▸ Selected text:

**********

Deux pianos

Arnaud Desplechin à nouveau dans l'impasse. Égarant François Civil dans un rôle qui ne lui sied guère, le réalisateur signe un concerto poussif autour d'un pianiste de retour dans sa ville natale.
Tirez sur le pianiste ? On s'en voudrait, bien sûr, surtout chez un cinéaste qui aime tant François Truffaut. Sauf que rien ne va dans ce personnage de musicien incarné par François Civil. On a connu le comédien plus libre dans son jeu et moins dissonant au regard d'un univers -celui d'Arnaud Desplechin- qui semble le gêner plus qu'autre chose. Qu'est-il allé faire dans cette sombre galère lyonnaise qui le voit tomber par hasard sur un amour de jeunesse après un long séjour à l'étranger ?

**********

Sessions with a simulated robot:
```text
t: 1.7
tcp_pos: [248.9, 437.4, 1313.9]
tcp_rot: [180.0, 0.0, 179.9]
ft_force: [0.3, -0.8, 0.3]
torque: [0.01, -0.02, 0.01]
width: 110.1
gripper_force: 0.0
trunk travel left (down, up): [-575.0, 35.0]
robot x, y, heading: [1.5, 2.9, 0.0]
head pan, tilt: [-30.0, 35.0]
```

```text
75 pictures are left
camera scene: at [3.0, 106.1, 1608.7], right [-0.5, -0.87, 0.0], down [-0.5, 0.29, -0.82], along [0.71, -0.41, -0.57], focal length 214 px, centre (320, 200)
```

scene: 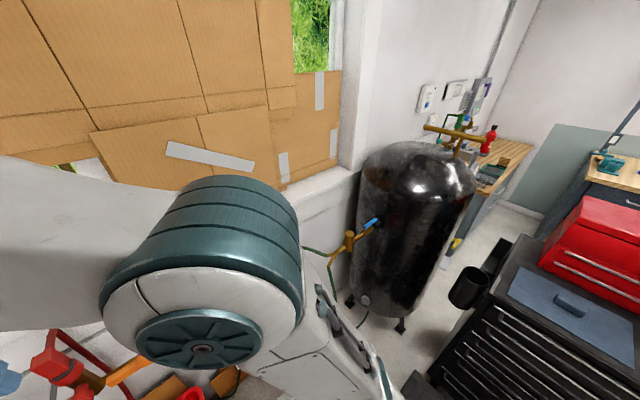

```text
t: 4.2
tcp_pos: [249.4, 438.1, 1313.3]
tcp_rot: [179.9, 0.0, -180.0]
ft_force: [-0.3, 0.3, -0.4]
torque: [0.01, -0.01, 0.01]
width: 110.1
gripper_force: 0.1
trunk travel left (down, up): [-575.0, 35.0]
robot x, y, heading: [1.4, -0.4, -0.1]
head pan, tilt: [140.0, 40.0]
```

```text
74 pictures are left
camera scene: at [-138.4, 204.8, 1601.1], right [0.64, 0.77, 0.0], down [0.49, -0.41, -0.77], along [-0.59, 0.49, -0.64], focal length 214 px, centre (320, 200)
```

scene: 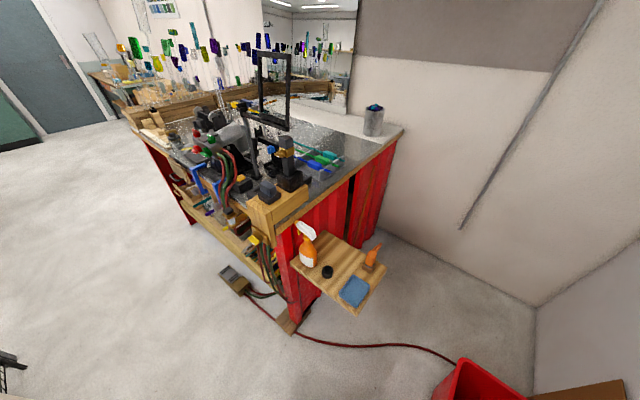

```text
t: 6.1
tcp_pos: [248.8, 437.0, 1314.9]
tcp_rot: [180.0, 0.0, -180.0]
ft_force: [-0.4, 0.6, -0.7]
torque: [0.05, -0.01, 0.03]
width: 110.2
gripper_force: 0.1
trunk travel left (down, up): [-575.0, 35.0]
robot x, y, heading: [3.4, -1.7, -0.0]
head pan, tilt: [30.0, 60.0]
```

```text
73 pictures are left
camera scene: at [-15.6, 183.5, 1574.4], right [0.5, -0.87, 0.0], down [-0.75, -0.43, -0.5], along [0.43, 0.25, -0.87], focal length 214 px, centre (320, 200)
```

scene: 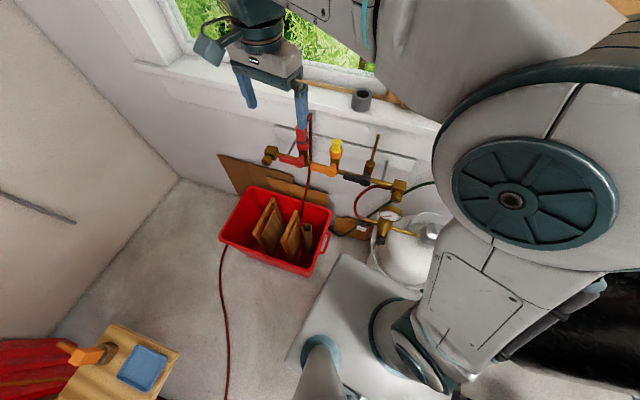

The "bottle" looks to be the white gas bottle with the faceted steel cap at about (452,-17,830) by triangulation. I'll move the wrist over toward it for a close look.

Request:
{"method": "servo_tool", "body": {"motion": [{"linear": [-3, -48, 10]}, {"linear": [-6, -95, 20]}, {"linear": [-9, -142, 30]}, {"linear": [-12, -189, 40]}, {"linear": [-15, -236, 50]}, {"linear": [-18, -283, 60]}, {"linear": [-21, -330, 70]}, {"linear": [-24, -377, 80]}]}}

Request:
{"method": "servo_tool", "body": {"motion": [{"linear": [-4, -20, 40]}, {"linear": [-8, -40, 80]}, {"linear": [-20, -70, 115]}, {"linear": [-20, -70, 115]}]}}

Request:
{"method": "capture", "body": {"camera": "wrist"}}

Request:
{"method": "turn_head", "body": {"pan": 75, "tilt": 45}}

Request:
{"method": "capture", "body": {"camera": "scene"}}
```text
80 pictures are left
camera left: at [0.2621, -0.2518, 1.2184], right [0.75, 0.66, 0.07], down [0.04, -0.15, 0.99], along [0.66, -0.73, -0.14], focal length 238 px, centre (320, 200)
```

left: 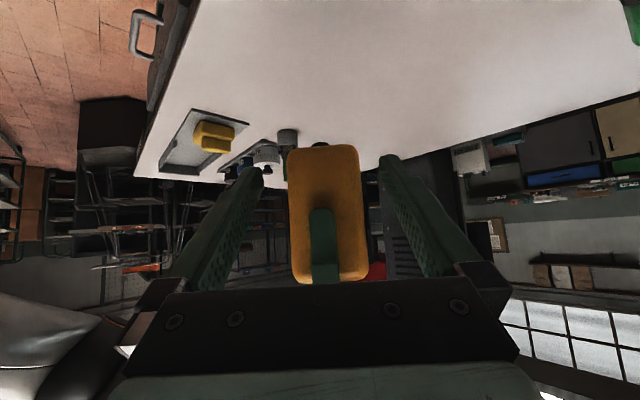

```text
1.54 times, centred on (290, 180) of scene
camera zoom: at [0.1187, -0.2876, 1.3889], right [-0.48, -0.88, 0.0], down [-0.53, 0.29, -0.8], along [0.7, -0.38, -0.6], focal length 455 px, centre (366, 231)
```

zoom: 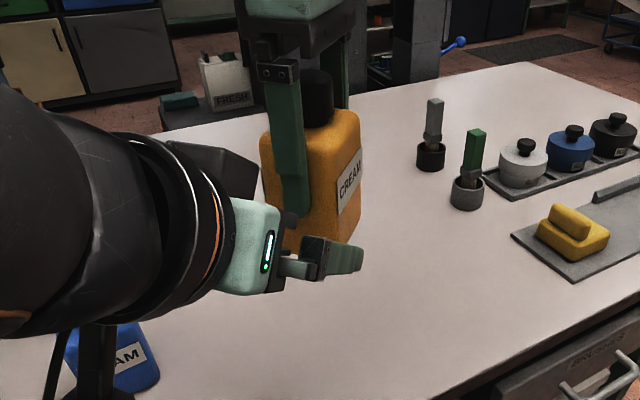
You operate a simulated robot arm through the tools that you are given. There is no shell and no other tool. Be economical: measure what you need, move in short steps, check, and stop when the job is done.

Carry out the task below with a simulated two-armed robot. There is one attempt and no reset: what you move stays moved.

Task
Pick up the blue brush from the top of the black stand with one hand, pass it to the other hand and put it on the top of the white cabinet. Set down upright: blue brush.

**********

▸ What this exercise asks:
1 - Reproduce the wording of the selected text between "Tirez sur le" and "à l'étranger ?", with both ends included.
2 - Please continue the selected text.

▸ Responses to the exercise:
1 -
Tirez sur le pianiste ? On s'en voudrait, bien sûr, surtout chez un cinéaste qui aime tant François Truffaut. Sauf que rien ne va dans ce personnage de musicien incarné par François Civil. On a connu le comédien plus libre dans son jeu et moins dissonant au regard d'un univers -celui d'Arnaud Desplechin- qui semble le gêner plus qu'autre chose. Qu'est-il allé faire dans cette sombre galère lyonnaise qui le voit tomber par hasard sur un amour de jeunesse après un long séjour à l'étranger ?

2 -
Le voilà pris entre plusieurs feux : l'ex-amante soudainement transformée en jeune veuve, son fils d'abord fantomatique dont il découvre qu'il est le géniteur, l'ancienne professeure qui aimerait bien que son ex-élève préféré rempile à ses côtés pour une série de concerts... C'est Charlotte Rampling qui donne chair à ce personnage en fin de parcours. Non sans embarras, surtout quand elle assène à François Civil : « Droit dans le fugato ! », parce que l'autre, paraît-il, donne trop dans le "rubato"... Oscillant entre le ridicule et l'ennui, le récit n'est guère relevé par la partition, toujours aussi peu retenue, de Nadia Tereszkiewicz qui joue l'ancienne amoureuse.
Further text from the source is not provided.